チャールズやヘンリーの醜聞どころじゃない、英王室を脅かす「最大の危険」
チャールズ新国王の下で王室はどう変わるのか JON SUPERーPOOLーREUTERS
<イギリスの君主制と英連邦そのものが存続の危機に直面している。王国の「神話」の力は今後もこの国を支え続けることができるか>
エリザベス2世の訃報に接したとき、なぜかMI6(英国情報部国外部門)の元責任者と交わした会話を思い出した。話題はイラン人の妄想について。「自分たちに起こる悪いことは全て英情報機関のせいだとイラン人は思い込んでいる」と私は言った。「ペルシャ湾では今もイギリスが全てを仕切っていると考えているんだ」
「そのとおり」と、彼は答えた。「だからジェームズ・ボンドが重要なんだ。『神話の力』さ。そのおかげで私たちは実際よりずっと大きな影響力を持てる」
イギリスの君主制、そしてエリザベス女王についても同じことが言える。王室は何の権力も持たず、女王は公的問題に一切意見を表明しないように努めてきたことで有名だ。しかし、女王の神秘性と国民からの支持は沈黙に比例して高まった。人々は自分の願望や主張を女王に投影し、自分の望むものを女王に見いだした。
現代の君主制支持派は、社会に安定をもたらす要として、党派性と無関係な国民統合の象徴として英王室をたたえ、その存在を擁護する。伝統と文化の継続性を重視する典型的な保守派の言い分だ。近代的革新主義が伝統的な慣習や規範に取って代わるべきだとするリベラル派の考え方よりも本質的に安全で賢明だと、彼らは言う。現在でも、新国王チャールズ3世の下で君主制を維持することに賛成の国民は62%に上る。
だが王室の維持コスト削減を含め、英君主制に「進化」が必要なことは支持者も認めている。背景には、君主制は過去500年間の社会の流れと根本的に矛盾するという暗黙の了解がある。エリート主義、生まれの実力に対する優位、民主主義の欠如......君主制の本質は現代社会を否定する。
女王の死とともに国家が崩壊する危機
今ではイギリス自体が女王の死と共に崩壊する可能性すらある。ブレグジット(英EU離脱)は、スコットランドの将来の独立への強力な追い風になった。北アイルランドも武力による占領から350年を経て、アイルランド共和国に合流するかもしれない。
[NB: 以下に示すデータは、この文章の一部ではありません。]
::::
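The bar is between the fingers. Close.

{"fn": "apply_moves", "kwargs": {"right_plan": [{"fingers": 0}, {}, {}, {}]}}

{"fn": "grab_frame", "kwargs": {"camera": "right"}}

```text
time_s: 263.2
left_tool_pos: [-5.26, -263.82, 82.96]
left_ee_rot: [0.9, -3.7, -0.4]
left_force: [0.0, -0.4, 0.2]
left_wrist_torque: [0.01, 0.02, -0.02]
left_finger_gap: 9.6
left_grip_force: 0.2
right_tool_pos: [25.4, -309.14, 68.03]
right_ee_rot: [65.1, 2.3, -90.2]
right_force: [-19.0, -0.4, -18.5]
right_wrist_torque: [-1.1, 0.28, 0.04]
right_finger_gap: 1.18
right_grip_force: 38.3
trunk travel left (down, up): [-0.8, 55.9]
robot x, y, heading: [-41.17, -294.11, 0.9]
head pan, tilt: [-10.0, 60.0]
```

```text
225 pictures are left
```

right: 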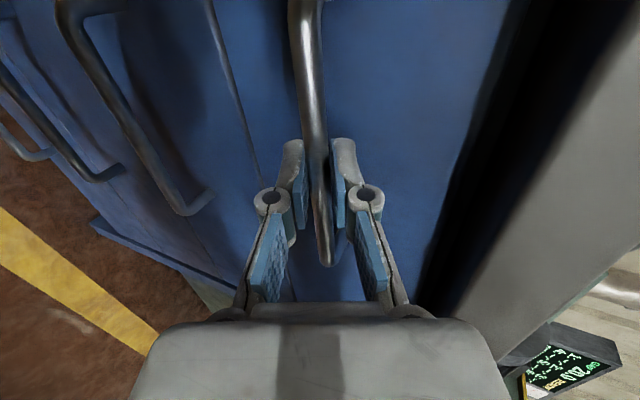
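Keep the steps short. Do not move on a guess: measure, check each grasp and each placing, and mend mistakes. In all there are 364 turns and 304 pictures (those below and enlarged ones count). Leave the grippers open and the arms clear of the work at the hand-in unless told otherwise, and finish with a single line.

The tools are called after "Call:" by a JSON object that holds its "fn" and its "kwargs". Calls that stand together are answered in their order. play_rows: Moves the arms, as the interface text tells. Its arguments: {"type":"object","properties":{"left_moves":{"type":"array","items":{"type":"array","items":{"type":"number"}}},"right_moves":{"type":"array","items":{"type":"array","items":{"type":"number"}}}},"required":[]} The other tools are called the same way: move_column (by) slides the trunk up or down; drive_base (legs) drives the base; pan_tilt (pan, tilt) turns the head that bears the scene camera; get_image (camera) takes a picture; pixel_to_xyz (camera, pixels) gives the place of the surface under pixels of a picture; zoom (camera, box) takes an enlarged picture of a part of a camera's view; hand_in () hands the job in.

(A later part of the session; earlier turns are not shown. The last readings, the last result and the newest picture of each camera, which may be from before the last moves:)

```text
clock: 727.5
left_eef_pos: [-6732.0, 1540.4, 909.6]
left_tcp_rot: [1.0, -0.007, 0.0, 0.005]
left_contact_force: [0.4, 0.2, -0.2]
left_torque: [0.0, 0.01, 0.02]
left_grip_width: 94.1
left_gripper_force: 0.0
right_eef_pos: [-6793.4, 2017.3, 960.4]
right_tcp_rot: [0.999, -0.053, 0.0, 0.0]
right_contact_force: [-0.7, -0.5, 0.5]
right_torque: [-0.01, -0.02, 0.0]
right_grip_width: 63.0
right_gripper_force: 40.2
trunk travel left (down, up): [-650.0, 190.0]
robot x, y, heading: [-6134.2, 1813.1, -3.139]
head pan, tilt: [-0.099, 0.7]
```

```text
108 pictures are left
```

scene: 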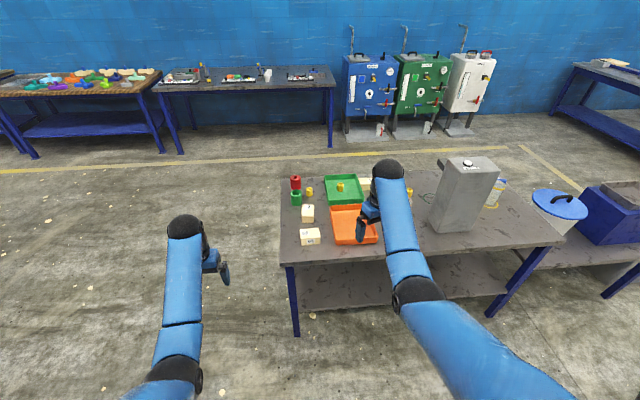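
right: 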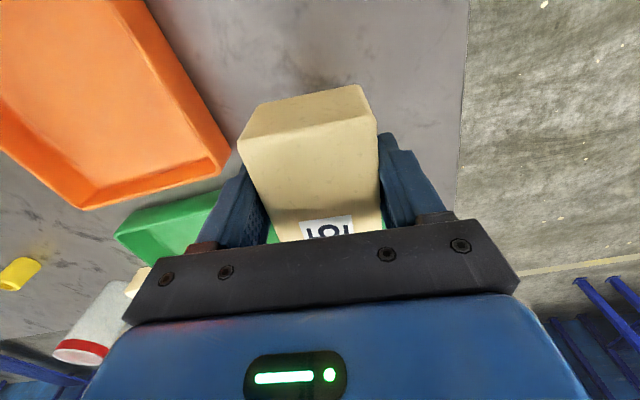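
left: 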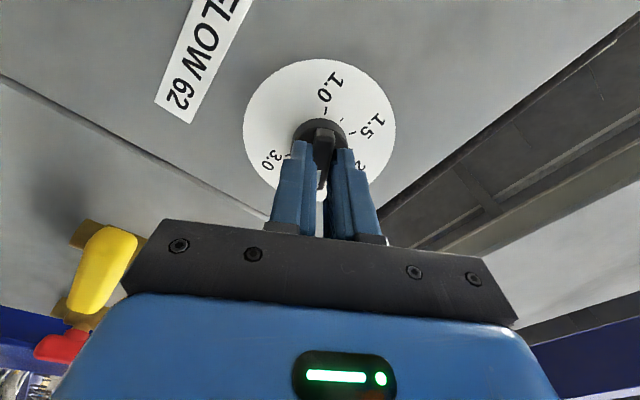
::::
バルバドスやジャマイカなど旧植民地は「英連邦」から脱退し、英国王を元首に戴(いただ)くことを拒否しかねない。
それでも、イギリスには神話の力がある。国民に統一的アイデンティティーを与え、社会を一つにする共通の物語が存在する。
英君主制への異論が多いのは、それが提供する表面上統一された国家の物語を越えて、社会が発展してきたためでもある。王室の存在が語るイギリスの物語と、21世紀の自己意識や国民意識との断絶に比べれば、チャールズのスキャンダルは二の次だ。